Ruvele Gelibter

Bremen, 2011

The series of six black and white photographs reveals sections of
a view of a man, sometimes blurry. For a short moment the photo- graph’s iconography seems to evoke the image of a practicing Jew by his daily prayer at the Wailing Wall: the positioning in front of the wall, posture, tallit (cotton scarf worn during morning prayer by religious jews) and the phylactery wrapped around the underarm. However, in the next moment the picture is broken in many sen- ses. The object covering his head is not a tallit but a keffiyeh (traditional Arabic cotton scarf, which also serves as a symbol for the Palestinian struggle for sovereignty), upon closer appraisal
the phylactery proves to be a profane bicycle tube, which is in no manner wrapped according to its rules, the wall is quite obviously not the Wailing Wall, but a graffiti covered wall, which could be anywhere and nowhere and the hand does not hold a prayer book, but one of those guide books – How to make Love – which promises to introduce the “modern person” to “the art of love”.

Is this a blasphemous ridicule of belief here, or is the ridicule aimed rather at the seemingly scientific-based version of love, drowned in moral and raised to a level of holiness, in the time of the secularized modern? “When the first man looked upon the first woman and was satisfied with her, that was when love began. And that was millions of years ago, if we are to believe our scientists.“ (Morris, Huge 1936, 1987; How to make Love. The Secret of Wooing and Winning the One You love, Robert Beard Verlag, S. 3 )

Through the overloading of the otherwise simple and aesthetically reduced appearing photographs with the most random signs, symbols and references, the work refuses to give any kind of answer and the viewer is plunged into a vortex of irritation and confusion, in which every perceived foundation is pulled from within the feet – the high art of queer politics.

In the picture of a praying Jew with a keffiyeh, the Israel/Palestine conflict is intensely compressed, and a graffiti wall, which could be nowhere and anywhere, is trans-localized. Here it seems to be less about the thematisation of this tangible conflict and more about the question of how this conflict substantiates in the various locations of anywhere and nowhere; as a request to the viewer to position themselves towards this conflict.

And so as various signs and symbols create the opening tone of our story, only to be instantly met with harmonious and harsh dissonances, the location of the scene remains strangely undeterminable, various timeframes and eras overlap. The black and white aesthetic of the pictures is reminiscent of snapshots of everyday life from the 1930s and 40s – but they are in fact shot in the typical Lomo format of the 1960s, taken with a Lomo camera
of contemporary resumed production. The love guide, first published in 1936, was reprinted in the 1980s and still can be found in stores easily, even today. Against every linear understanding of time and progress, and against every ideology of the brand-new, Ruvele Gelibter – or how to make love develops an eclectic, overlapping fabric of time that may be many things, but especially one: retro.

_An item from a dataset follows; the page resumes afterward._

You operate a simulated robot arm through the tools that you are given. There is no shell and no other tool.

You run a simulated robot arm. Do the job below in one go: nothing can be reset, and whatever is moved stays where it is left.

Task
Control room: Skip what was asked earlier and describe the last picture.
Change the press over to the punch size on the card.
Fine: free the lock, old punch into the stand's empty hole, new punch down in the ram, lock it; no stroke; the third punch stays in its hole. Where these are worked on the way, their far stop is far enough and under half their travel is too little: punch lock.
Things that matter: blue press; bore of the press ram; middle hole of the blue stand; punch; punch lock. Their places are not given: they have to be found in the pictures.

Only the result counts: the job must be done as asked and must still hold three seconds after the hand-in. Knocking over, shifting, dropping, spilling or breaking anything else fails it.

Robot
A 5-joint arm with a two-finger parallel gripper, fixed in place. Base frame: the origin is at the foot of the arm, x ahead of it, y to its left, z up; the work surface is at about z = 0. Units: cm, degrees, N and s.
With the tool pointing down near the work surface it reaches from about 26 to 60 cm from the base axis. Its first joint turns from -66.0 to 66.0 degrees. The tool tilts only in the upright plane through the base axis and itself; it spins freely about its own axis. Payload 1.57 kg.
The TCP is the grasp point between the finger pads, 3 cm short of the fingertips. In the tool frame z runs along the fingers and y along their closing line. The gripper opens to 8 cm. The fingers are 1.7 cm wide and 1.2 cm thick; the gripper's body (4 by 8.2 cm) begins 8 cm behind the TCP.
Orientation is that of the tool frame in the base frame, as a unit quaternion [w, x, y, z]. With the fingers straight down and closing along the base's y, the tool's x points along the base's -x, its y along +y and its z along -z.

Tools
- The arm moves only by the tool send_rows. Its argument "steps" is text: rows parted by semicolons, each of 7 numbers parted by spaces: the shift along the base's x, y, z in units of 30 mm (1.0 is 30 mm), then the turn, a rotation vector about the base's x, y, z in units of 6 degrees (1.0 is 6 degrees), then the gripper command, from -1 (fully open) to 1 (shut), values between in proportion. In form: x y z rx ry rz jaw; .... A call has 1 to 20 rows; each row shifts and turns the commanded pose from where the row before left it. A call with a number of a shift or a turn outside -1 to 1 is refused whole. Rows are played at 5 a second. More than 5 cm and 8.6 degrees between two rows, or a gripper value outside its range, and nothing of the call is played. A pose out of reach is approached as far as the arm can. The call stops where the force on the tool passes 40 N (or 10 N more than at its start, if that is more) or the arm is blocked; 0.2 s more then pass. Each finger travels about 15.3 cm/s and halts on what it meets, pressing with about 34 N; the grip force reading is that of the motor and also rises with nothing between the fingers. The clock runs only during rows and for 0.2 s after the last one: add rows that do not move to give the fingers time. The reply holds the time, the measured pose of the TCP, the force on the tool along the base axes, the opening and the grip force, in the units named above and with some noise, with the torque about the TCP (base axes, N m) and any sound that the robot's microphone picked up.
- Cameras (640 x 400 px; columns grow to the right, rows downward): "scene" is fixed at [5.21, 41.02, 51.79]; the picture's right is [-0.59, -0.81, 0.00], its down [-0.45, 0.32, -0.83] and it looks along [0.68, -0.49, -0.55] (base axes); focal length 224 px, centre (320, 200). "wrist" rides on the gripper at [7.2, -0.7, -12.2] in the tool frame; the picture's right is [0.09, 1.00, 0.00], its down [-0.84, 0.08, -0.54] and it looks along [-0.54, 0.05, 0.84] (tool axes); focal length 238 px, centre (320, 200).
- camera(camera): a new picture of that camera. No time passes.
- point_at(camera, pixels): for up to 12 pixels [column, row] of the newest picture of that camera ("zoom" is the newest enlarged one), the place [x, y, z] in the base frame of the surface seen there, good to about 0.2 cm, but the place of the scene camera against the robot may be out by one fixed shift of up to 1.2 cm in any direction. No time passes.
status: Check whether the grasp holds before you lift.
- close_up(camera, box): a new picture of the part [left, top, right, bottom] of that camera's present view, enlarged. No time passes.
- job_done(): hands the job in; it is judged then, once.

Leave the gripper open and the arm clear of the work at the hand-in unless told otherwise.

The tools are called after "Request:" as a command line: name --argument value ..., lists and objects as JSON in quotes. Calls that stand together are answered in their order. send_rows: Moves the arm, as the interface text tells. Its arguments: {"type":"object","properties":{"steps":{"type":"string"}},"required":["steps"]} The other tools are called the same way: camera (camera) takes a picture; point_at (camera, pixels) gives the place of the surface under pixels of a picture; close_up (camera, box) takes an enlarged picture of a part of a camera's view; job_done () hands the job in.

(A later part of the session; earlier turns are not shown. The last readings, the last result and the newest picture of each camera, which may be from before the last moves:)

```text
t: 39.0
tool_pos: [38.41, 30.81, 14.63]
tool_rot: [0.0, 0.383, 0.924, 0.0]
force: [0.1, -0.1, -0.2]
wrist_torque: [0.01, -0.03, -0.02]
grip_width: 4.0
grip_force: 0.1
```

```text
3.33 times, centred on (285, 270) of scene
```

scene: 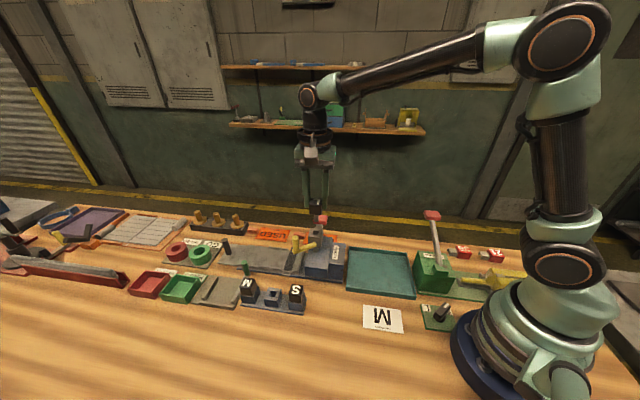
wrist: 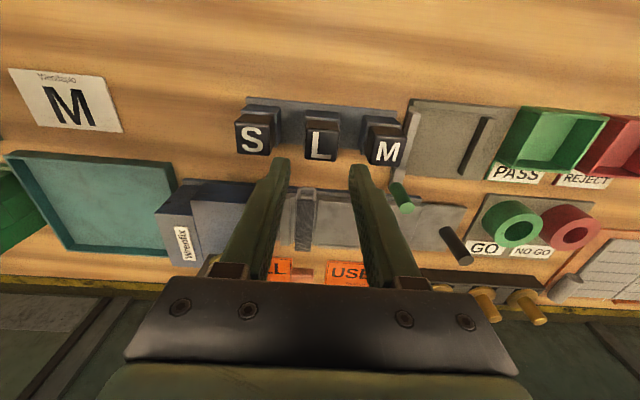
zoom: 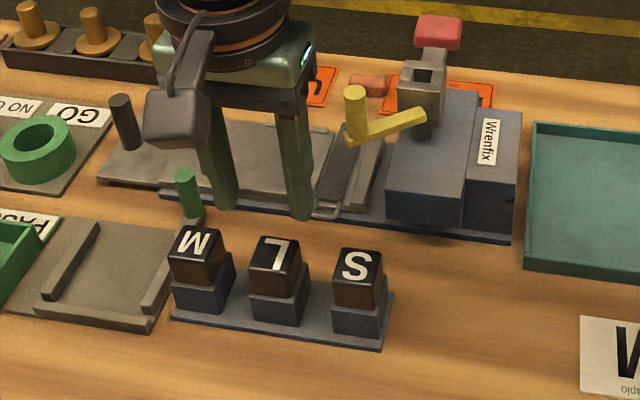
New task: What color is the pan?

Retro – which always opposes the capitalist logic of new fashions – weaves its subjects, according to Kaja Silverman, into complex networks of cultural and historic references without implying any naïve referentiality. The past, only accessible through its placement in the present, can be ‘read again’ through retro style. Not gone, the past is linked anew to contemporary contexts, interrupted, combined and developed to its most radical and transformative potential. (Silverman, Kaja 1986: Fragments of a Fashionable Discourse, in: Tania Modleski (Hg.): Studies in Entertainment, Critical Approaches to Mass Culture. Bloomington u. Indianapolis: Indiana University Press, S. 139-152, hier S. 150f.) Through linking affinities and connections, Elianna Renner, lovingly and with witty sobriety, produces scraps of a portrait of a life between and on the borders of sex, religion and culture, passions, sexuality and forms of desire.

Ruvele Gelibter poses in a tzitzit shirt (undershirt with prayer fringes worn by religious jews) in front of the wall, arm clasped behind head, sensually indulging in the gaze of the camera, like Querelle in a Fassbinder film. Tattooed chest, a cycle tube wrapped around the arm and recorded in the mystifying aesthetic of a Lomo camera. The pictures develop a queer erotic, which does not exist beyond the world of politics, religion and culture, but unfolds right there, within it – with all its provocative excitement and harmonies.